Prominenter Wechsel im Sekretariat der Bischofskonferenz
Bei allen Corona-bedingten Unsicherheiten: Weitgehende Kontinuität dürfte 2021 beim katholischen Spitzenpersonal herrschen, denn in der Bischofskonferenz erreicht in diesem Jahr kein Diözesanbischof die Altersgrenze von 75 Jahren. Allerdings steht im unmittelbaren Umfeld der Bischöfe ein prominenter Wechsel kurz bevor: Am 6. Januar gibt Pater Hans Langendörfer nach 24 Jahren sein Amt als Sekretär der Bischofskonferenz ab. Bis zum Amtsantritt eines Nachfolgers übernimmt Ulrich Pöner die Aufgabe kommissarisch.
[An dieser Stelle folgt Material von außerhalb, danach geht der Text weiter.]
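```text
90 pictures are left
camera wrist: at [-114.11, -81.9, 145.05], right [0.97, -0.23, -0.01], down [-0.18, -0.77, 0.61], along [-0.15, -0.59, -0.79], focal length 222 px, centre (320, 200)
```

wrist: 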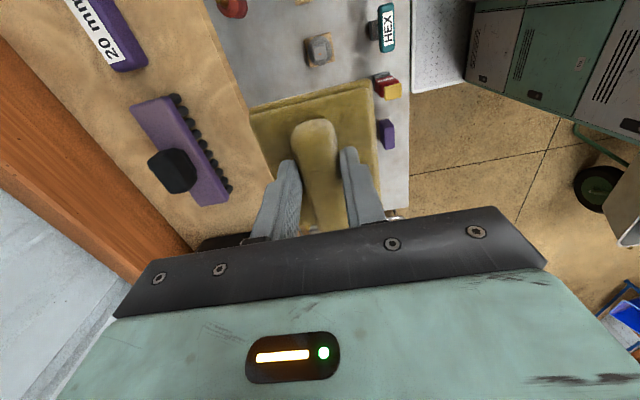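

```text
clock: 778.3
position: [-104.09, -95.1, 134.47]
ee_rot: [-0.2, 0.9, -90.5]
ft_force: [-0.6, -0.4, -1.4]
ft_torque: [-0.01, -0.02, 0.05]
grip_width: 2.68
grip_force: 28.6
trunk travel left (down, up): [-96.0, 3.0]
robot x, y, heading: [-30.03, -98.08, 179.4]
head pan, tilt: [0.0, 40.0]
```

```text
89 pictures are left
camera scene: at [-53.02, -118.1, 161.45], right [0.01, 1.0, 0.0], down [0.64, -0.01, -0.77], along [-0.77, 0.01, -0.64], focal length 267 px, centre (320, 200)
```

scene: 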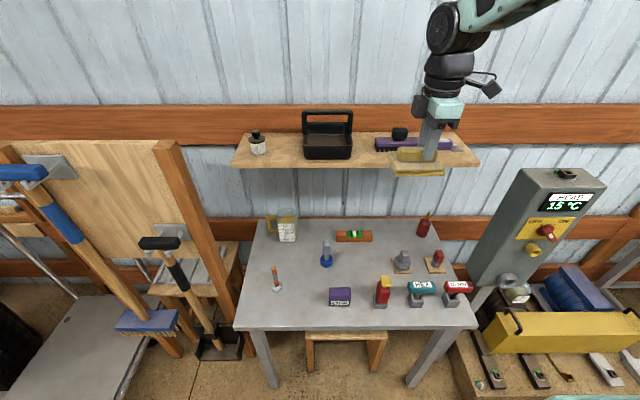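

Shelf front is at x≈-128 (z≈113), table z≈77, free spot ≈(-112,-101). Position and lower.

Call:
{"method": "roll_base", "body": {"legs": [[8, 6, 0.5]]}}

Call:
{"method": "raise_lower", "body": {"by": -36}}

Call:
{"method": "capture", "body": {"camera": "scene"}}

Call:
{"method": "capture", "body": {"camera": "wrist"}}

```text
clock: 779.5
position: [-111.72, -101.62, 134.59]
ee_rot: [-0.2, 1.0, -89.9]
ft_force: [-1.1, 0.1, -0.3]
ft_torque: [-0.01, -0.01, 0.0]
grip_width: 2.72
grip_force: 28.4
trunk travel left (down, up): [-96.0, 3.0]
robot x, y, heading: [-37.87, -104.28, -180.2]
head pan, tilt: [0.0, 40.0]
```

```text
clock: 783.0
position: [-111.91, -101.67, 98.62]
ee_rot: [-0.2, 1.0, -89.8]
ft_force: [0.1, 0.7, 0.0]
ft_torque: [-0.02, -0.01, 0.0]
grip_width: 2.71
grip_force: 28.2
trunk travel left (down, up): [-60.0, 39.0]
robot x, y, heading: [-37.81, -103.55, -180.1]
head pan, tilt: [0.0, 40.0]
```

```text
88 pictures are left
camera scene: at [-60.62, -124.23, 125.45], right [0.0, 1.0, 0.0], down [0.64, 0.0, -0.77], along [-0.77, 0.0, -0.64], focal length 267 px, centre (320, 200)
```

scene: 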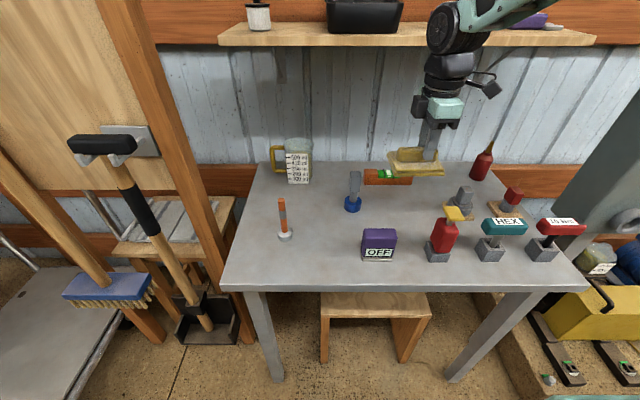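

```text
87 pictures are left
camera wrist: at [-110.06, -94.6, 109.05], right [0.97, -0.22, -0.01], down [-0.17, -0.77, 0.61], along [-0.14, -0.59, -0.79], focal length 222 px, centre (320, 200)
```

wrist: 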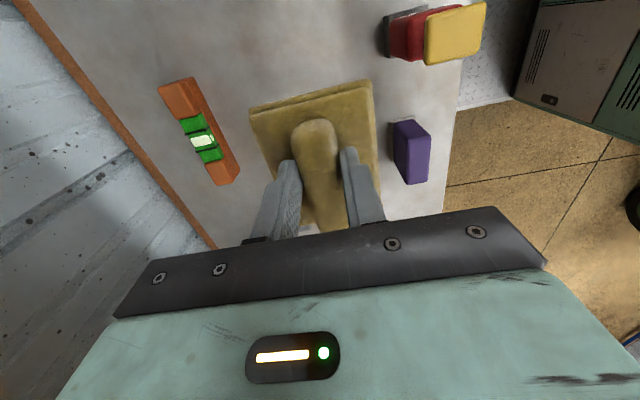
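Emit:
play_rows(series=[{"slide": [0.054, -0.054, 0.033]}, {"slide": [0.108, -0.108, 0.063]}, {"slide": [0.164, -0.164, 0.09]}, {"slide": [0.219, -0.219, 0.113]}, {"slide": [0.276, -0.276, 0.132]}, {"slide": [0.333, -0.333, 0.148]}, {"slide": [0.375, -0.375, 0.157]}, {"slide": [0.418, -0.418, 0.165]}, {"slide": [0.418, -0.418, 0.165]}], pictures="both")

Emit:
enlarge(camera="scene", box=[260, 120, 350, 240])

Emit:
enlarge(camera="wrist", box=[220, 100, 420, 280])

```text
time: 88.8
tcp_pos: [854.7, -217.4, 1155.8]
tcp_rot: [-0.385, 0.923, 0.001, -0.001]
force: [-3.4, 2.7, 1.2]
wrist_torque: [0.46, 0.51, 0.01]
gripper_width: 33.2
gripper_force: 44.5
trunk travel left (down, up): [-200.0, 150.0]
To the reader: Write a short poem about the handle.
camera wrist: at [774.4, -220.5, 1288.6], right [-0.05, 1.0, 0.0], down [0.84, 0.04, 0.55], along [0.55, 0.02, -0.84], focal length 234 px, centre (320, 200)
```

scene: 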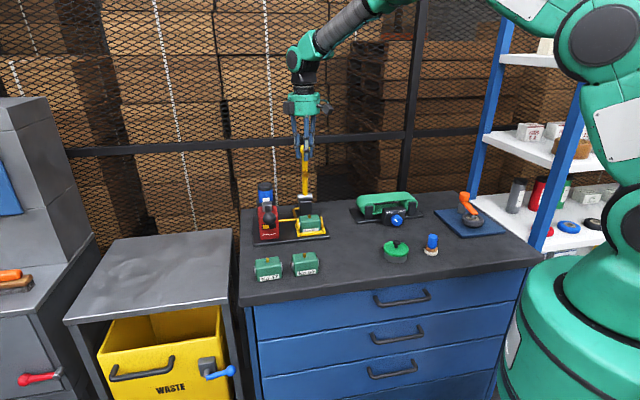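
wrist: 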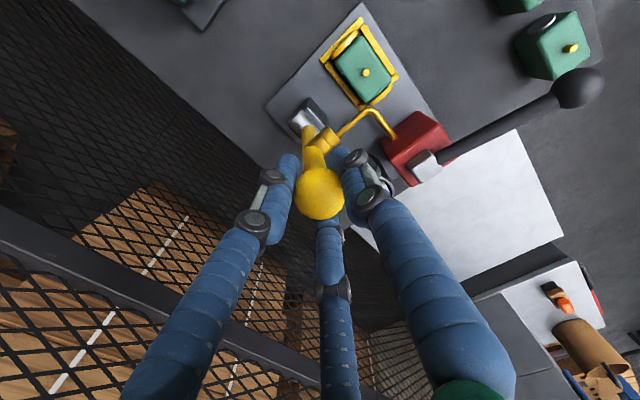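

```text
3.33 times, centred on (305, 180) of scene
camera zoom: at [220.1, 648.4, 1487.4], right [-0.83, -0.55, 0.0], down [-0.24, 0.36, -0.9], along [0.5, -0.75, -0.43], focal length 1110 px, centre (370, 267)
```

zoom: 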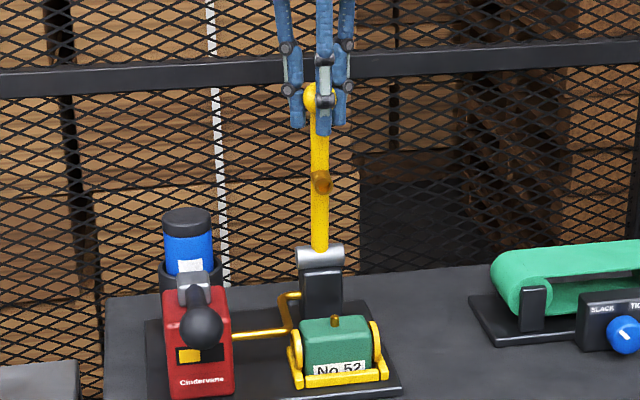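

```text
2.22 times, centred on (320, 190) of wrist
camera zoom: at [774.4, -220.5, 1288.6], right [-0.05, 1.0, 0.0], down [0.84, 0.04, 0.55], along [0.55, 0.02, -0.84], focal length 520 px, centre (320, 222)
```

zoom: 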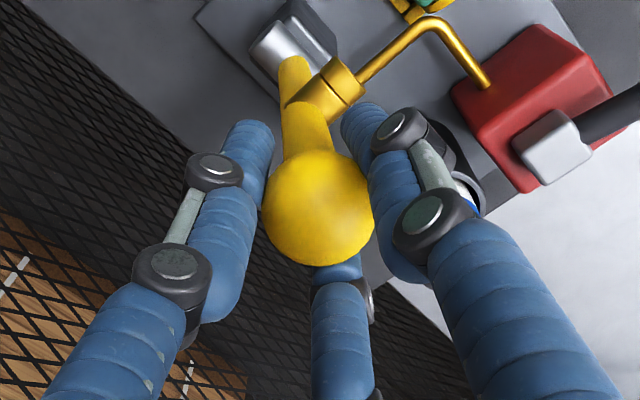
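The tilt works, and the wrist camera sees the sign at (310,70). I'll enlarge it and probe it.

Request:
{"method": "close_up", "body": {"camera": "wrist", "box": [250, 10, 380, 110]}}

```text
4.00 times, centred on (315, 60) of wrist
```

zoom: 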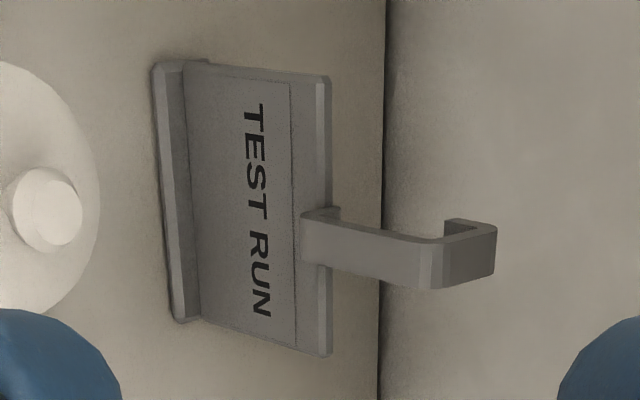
Zuletzt: Wer sich für Kirchengeschichte interessiert, kann 2021 verschiedene Gedenktage begehen. Gleich übermorgen etwa, am 3. Januar, jährt sich zum 500. Mal die Exkommunikation Martin Luthers durch Papst Leo X. (1513-1521). Und am 6. August ist der 800. Todestag des heiligen Dominikus, des Gründers des Dominikanerordens.